Thiago Motta che allenatore è? 

«È un grande allenatore, è sulla strada di Bernardini. Ha idee, è uno che sa mandare in campo i giocatori. Thiago è uno molto preparato, non è un montato, è molto aperto. Lo metto tre i primi cinque al mondo, anche se non ha ancora fatto nulla. Al Genoa venne con umiltà. Oh, veniva dal Barcellona. Qui, da allenatore, non ha avuto fortuna: Preziosi era un mangiallenatori. Ma Thiago è molto intelligente, una volta l’ho ascoltato in allenamento: due ore. Sa spiegare. E non è uno che si ingabbia nel modulo, non esaspera la tattica».  

E Gilardino? 

«Ha iniziato molto bene, in A aveva cominciato con la sconfitta, ma si è ripreso. A Genova la gente vuole vincere. Ci sono Retegui e Gudmundsson. A Retegui ho detto: “Non puoi correre dietro a tutti così, devi giocare nella tua zona”. Altrimenti uno finisce che gioca cinque partite e poi si fa male. Ma lui è uno da muso duro. E poi c’è Gudmundsson, un signor giocatore».   

A Bologna c’è Zirkzee

«È un buon giocatore. Il Bologna è una buona squadra, con buoni giocatori, a cui Thiago dà quella mentalità per fare risultati. Mi sono meravigliato del 3-0 di Udine. Ma Thiago non ha un campione. Zirkzee mi piace. Come mi piaceva Arnautovic». 

Zirkzee come Haller? 

«Ma va, non lo dite nemmeno, non c’è paragone».  

Che ricordo ha di Haller?

«Secondo me è stato il più grande giocatore tedesco che sia mai venuto in Italia. Anche più grande di Rummenigge. Aveva corsa, estrosità, cambiava passo, rideva e si divertiva a giocare. Faceva il tunnel a uno, era un giocatore imprendibile. Dopo è andato alla Juventus, la signora del calcio italiano in quel periodo. Io ci stavo in camera. Mi voleva perché faceva i cavoli suoi. Durante un ritiro mise il materasso nella stanza da bagno, ma io non mi azzardavo a chiedere. Chissà che cosa doveva fare. Haller mi ha guidato sempre, era un tugnì, sempre allegro, scherzava sempre. Aiutava i giovani. Pascutti era più duro. Ma è Fogli quello che mi ha dato più consigli di tutti. Mi diceva: “Sidio, se vuoi giocare, vai, prenditi anche le sgridate come consiglio”. All’epoca per i giovani era così».  

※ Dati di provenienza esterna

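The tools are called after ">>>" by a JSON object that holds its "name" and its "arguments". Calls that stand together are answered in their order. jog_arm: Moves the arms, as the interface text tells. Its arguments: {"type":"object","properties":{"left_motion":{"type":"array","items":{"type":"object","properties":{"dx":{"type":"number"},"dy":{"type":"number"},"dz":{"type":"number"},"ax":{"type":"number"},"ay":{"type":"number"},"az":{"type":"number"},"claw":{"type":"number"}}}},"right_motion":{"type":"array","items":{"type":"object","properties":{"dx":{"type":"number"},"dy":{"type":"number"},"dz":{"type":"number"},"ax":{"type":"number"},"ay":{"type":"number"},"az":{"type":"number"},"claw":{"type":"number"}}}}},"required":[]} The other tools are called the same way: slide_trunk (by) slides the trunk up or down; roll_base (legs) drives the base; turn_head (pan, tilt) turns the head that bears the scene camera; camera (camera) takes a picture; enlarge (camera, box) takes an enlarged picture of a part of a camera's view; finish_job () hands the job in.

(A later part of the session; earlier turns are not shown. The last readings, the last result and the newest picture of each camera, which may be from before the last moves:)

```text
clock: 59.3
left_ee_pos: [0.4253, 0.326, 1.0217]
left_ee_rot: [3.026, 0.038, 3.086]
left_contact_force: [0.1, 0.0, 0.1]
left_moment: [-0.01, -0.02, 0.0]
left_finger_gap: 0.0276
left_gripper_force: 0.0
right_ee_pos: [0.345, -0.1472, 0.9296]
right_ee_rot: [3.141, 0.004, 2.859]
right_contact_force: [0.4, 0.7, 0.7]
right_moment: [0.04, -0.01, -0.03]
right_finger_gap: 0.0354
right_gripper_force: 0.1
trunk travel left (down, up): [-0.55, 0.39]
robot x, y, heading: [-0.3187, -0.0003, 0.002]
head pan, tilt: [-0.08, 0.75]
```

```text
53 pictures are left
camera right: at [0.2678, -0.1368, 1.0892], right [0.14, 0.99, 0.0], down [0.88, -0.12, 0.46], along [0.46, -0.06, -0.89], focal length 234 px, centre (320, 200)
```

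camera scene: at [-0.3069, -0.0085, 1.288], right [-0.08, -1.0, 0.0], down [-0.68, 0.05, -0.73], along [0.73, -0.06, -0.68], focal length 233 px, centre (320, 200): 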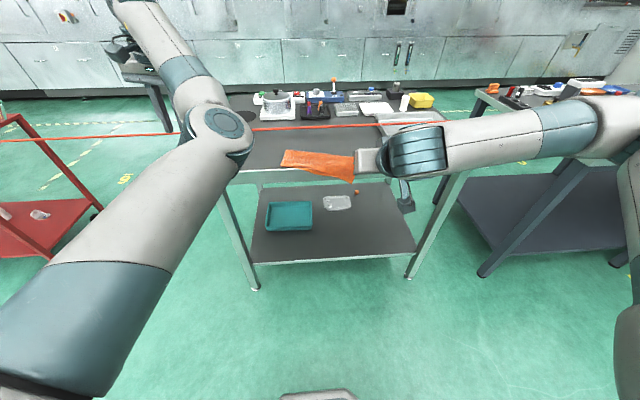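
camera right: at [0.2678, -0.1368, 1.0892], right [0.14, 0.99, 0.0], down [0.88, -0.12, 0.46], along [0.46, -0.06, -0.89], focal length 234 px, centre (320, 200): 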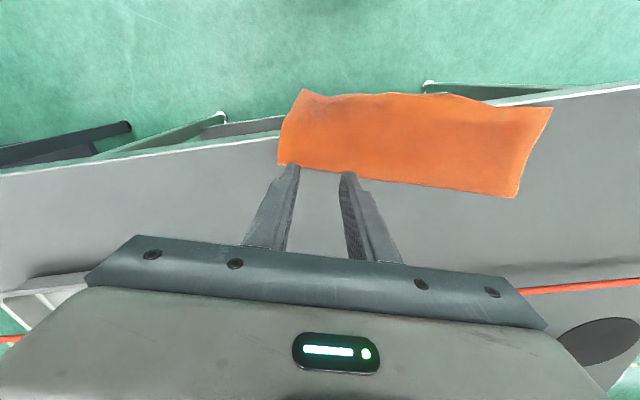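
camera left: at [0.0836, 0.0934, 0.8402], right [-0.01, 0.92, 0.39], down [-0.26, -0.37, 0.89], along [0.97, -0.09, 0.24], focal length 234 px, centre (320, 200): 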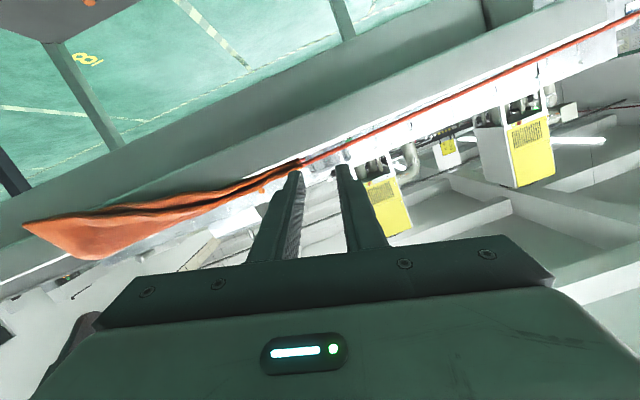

Questo Bologna è da Champions League? 

«Per me sì, è una delle squadre che andrà in Europa. Ha tutte le possibilità».  

Bologna le manca? 

«È la città più bella del mondo. Abitavo in via Andrea Costa. Andavamo a mangiare alla mensa. Io dormivo con Tentorio, poi Nonino, Taverna, ragazzi che oggi nessuno conosce più. A Genova ho importato la moda dei capelli lunghi. Imitavo Best, mi piaceva, vestivo come lui, era estroso anche nella vita privata. Nel 73, dopo la vittoria della B, andammo a fare una festa. A un tavolo c’erano Bruno Lauzi e De André. Fabrizio mi ferma e mi dice: Sidio, fra un mese avrò i capelli come i tuoi. Mi piacciono quando svolazzano. Sembri un cavallo pazzo».